We understand that it makes sense to deliver education in small chunks with clear learning outcomes. The BBC understood this with BBC Bitesize.
In "Taking Your Teaching Online' Open Learn shows that a learning object is not a list of ingredients, or a recipe but all of this and instructions on how to do something.
A learning object online used only to be text, then we could add graphics.
The we advanced to adding video, with audio or animation
All of this made even better with interactivity where a quiz can be added, students can choose learning paths and connect with others.
I used this phrase like this some years ago. I should dig it out. It might be in a 2001 blog. It was in a response tgrigger to studying elearning. If not 2001 when I started the MA in Open & Distance Learning, then certainly in the first module of the MA in Open & Distance Education that I began in 2010 and completed in 2013.
I was then still wedded heart and soul into corporate learning and development. In the mid 1990s I did a lot of video work for Unipart who were developing their logistics capabilities fast and were adopting and adpating Japanese manufacturing methodolies. All I did was take 'just in time', a Japanese approach to car manufacture that was being applied and think of it in terms of learning on the job; it should not be done in the class, but called up instantly as needed.
It can be now. We do have the answer at our fingertips - literally.
This is easily applied to business. By forever asking, 'what is the problem'? you look for a fix and apply it to the issue. Is that not hypocondria on an industrial scale? Is it helpdul to be forever thinking there is something wrong? Actually it is 'continual improvement' that is meant to be the drive. The desire to be quicker, faster, more effecient - to be better than the competition.
Now I'm getting a nasty taste in my mouth. This is NOT something to apply to education surely? People are not machines; by definition they are the exact opposite. Perhaps this is the point; people need time. And different people need different time in different amounts.
What if everyone could have their own tutor, their own governess? There was a time, not so long ago, when 'homeschooling' was the best choice - at least until you were old enough to be sent away to school. I should compare and contrast the 'life of hard knocks' experienced by Ely Green whose autobiography I am reading and that of Lady Anny Clifford in the 16th century - education was the exception, not the norm. The gulf between those who got an education and those who did not was vast. In the case of royality and nobility it is what set them apart.

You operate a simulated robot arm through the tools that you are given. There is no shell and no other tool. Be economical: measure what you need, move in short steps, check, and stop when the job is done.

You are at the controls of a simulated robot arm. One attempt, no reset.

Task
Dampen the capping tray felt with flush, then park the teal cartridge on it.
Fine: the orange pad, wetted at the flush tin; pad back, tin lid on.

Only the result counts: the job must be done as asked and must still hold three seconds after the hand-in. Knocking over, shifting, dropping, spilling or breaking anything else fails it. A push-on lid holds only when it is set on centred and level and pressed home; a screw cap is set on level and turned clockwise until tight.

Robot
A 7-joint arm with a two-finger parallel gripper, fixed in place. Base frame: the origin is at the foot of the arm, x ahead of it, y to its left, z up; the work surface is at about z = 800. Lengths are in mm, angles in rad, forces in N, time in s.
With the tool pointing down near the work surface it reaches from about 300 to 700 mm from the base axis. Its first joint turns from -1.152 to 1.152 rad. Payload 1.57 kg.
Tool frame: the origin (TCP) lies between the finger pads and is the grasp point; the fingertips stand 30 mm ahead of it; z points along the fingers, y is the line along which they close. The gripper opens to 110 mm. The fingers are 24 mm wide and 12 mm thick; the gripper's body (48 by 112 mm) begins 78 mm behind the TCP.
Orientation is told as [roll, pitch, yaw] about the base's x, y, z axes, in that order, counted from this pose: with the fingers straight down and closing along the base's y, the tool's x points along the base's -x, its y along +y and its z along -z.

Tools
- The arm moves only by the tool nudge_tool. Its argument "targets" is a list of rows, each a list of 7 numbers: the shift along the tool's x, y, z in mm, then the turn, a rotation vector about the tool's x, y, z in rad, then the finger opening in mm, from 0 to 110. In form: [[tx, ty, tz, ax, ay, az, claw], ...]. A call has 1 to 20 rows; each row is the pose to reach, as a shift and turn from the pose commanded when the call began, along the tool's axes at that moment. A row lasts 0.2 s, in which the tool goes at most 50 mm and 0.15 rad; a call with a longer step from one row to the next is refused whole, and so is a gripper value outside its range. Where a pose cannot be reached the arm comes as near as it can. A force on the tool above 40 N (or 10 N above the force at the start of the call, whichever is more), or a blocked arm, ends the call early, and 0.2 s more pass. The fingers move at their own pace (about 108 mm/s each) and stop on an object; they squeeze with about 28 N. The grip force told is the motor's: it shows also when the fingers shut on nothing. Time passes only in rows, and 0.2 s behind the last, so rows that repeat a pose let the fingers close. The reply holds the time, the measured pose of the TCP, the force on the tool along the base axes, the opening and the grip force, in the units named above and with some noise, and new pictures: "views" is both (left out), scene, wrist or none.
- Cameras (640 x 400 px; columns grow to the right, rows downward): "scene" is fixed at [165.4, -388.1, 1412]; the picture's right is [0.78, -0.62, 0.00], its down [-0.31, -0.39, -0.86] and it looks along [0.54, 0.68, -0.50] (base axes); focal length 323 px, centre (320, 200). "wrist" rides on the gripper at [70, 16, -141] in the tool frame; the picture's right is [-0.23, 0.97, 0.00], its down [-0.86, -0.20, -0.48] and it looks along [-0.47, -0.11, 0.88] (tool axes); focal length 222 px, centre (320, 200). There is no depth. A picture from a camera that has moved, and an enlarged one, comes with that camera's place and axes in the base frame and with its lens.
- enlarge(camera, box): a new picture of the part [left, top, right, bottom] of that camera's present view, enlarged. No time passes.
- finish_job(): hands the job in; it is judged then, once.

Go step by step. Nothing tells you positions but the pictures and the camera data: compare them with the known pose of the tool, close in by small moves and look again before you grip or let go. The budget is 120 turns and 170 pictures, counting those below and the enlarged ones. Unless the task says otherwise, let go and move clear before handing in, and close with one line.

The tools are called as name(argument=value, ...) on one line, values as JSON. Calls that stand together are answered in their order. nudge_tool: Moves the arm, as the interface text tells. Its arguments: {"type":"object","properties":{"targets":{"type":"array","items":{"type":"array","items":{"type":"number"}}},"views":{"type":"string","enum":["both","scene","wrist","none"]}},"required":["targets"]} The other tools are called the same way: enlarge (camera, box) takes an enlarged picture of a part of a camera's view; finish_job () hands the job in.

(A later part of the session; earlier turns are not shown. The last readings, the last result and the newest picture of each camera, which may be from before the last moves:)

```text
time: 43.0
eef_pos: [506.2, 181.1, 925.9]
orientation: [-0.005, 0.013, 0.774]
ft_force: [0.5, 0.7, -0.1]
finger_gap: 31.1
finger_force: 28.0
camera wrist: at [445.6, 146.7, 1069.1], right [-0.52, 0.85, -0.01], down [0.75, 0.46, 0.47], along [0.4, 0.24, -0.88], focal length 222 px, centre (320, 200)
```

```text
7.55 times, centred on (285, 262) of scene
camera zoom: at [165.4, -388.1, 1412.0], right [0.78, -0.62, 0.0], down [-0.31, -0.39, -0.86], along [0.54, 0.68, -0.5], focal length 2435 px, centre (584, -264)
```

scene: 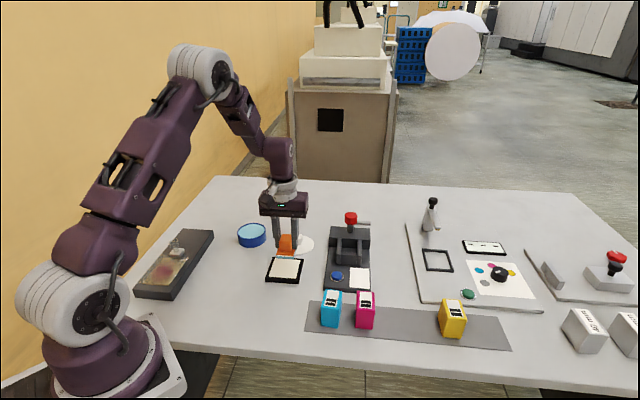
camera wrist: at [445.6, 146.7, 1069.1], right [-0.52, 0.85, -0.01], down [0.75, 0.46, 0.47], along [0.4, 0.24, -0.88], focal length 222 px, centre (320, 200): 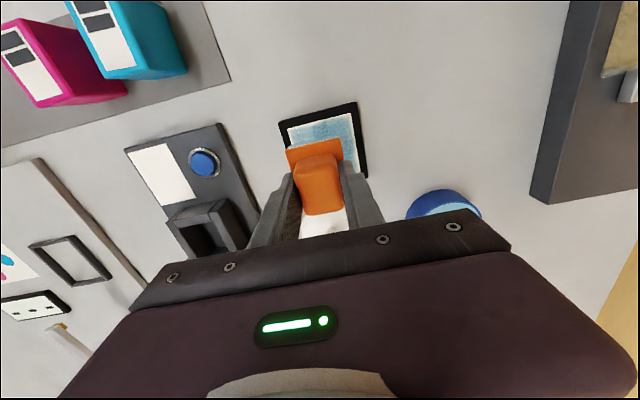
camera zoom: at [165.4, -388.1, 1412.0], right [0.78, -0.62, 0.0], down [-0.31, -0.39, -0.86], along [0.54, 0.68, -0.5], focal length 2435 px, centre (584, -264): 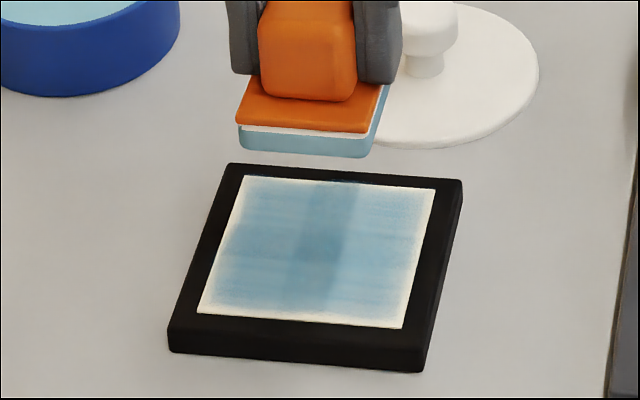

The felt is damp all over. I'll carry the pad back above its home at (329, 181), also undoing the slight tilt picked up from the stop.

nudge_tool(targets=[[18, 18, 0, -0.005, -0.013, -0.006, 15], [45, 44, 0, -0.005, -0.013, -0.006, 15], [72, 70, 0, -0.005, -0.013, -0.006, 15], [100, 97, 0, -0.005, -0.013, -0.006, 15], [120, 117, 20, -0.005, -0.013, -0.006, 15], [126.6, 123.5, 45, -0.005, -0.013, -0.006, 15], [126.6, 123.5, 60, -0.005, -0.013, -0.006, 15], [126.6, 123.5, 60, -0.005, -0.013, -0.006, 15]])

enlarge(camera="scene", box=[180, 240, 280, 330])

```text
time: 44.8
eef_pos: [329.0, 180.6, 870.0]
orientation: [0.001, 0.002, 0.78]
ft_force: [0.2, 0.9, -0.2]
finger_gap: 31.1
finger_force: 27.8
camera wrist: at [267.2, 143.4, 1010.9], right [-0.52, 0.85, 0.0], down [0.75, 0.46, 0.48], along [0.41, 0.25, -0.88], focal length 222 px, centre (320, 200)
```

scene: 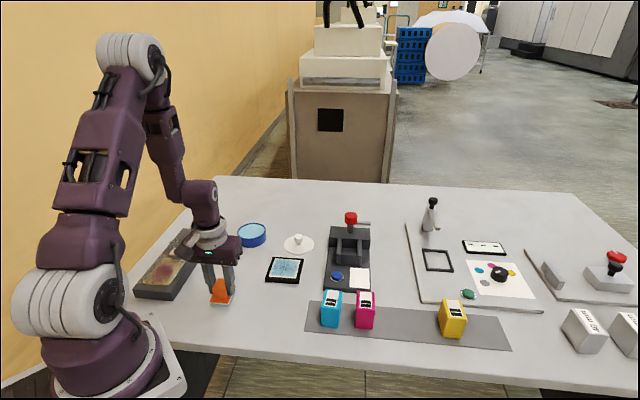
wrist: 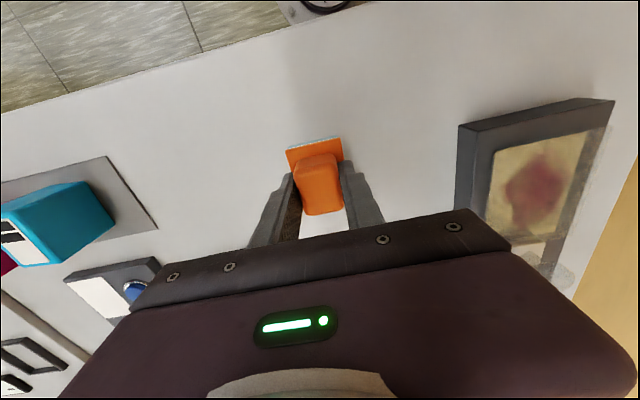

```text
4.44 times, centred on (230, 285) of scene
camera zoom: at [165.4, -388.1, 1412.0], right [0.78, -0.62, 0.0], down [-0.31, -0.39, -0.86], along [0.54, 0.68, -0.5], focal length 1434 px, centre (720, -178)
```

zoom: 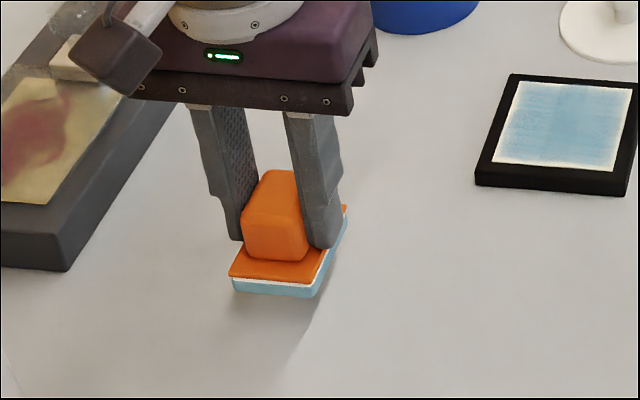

There is a growing digital divide, between those able to race ahead because of ready access to the Interent, the right kit, the best wifi and access and even the money to pay for the courses.
All of the above has been brought on by panic at the prospect of running a 90 minute online Meet for a class of 17 year olds; I remember what I was like age 17 - not quite as bad as the 15 or 16 year old.

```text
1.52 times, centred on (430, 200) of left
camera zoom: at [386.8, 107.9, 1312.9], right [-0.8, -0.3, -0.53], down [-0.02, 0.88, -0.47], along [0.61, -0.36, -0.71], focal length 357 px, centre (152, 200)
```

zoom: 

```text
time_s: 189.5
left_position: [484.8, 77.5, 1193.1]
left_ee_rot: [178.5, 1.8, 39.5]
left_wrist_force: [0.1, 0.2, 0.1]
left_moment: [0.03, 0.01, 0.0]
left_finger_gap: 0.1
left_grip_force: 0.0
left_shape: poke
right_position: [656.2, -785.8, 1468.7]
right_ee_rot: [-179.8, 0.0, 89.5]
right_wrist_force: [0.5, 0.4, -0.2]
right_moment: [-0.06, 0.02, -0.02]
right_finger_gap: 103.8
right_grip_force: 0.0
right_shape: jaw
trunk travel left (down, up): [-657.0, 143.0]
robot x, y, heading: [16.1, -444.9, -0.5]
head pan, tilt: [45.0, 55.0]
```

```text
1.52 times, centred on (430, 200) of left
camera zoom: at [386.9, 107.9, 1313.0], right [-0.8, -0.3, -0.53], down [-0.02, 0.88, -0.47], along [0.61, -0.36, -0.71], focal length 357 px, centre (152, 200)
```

I'm back on this subject 7 years later - is the answer to all problems a question posted to a smart speaker?
My inspiration, or urgency, is the need to hold the interest of 20 17 year olds in a 90 minute class without telling jokes or taking my clothes off (metaphorically). I feel myself inching towards the advertising 'Creative Brief' to bring a Churchillian one page answer to the task; what is the problem, what is the opportunity? what do I want to say? how do I want them to respond? How will I say it?
Ref: Learning at the speed of desire (2013)

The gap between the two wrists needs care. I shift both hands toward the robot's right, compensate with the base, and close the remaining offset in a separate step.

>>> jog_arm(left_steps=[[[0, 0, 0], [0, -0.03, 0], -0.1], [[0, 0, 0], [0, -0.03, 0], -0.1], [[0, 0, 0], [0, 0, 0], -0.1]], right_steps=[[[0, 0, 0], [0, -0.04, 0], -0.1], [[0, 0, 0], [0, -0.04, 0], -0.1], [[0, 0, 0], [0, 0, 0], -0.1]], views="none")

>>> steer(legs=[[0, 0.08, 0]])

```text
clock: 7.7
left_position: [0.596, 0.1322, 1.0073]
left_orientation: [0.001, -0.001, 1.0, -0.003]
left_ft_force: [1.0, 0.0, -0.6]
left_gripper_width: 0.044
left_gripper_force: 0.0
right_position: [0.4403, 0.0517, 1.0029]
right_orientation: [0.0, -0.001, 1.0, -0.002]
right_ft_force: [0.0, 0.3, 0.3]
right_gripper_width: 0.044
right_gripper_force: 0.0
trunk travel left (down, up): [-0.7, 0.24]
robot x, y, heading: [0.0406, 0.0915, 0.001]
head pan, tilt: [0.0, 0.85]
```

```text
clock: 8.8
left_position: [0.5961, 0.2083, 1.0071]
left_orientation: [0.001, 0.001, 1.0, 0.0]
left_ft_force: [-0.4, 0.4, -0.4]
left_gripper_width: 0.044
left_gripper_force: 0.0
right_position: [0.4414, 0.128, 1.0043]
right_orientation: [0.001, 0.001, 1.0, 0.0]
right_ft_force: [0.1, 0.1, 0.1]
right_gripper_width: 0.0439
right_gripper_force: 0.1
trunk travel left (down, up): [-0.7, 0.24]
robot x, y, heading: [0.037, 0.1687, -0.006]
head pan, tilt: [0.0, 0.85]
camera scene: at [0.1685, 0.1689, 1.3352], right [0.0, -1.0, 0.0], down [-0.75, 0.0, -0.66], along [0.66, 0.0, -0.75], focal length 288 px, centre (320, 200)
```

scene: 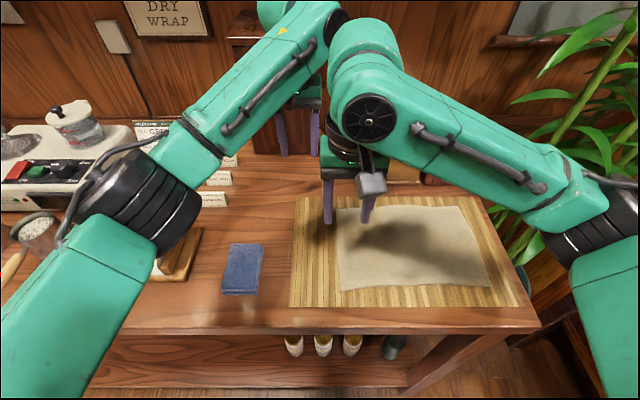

I'm over at Open Learn clicking through the free course 'Taking Your Teaching Online'. I am spurred on by the need to be taking a class this Friday, and then five next week, entlirely online with a group of 17 and 18 year olds.
I have run workshops online with adults (staff, colleagues) so this will be different. I must not see the students as 'the enemy' but I must also be forewarned and forarmed. It looks like this course will give me some of the insights and amunition that I need.
Set aside some time to play and familiarise yourself with the tools you expect to use.
Engaging and motivating students online > https://youtu.be/DvJuzE-g7OM
- They need to see the value … to tie it to assessment.
- Have some participation marks involved.
- Engineer the momentum. Establish some ground rules.
- Set expectations: say ‘Hi’, a sentence … a couple of sentences.
- Engage in ways that they enjoy, not simply that I am used to.
- Have students sensing your presence there.
- Not dominating, but the ‘guide on the side’ to help them along.
- The quieter voice may flower online.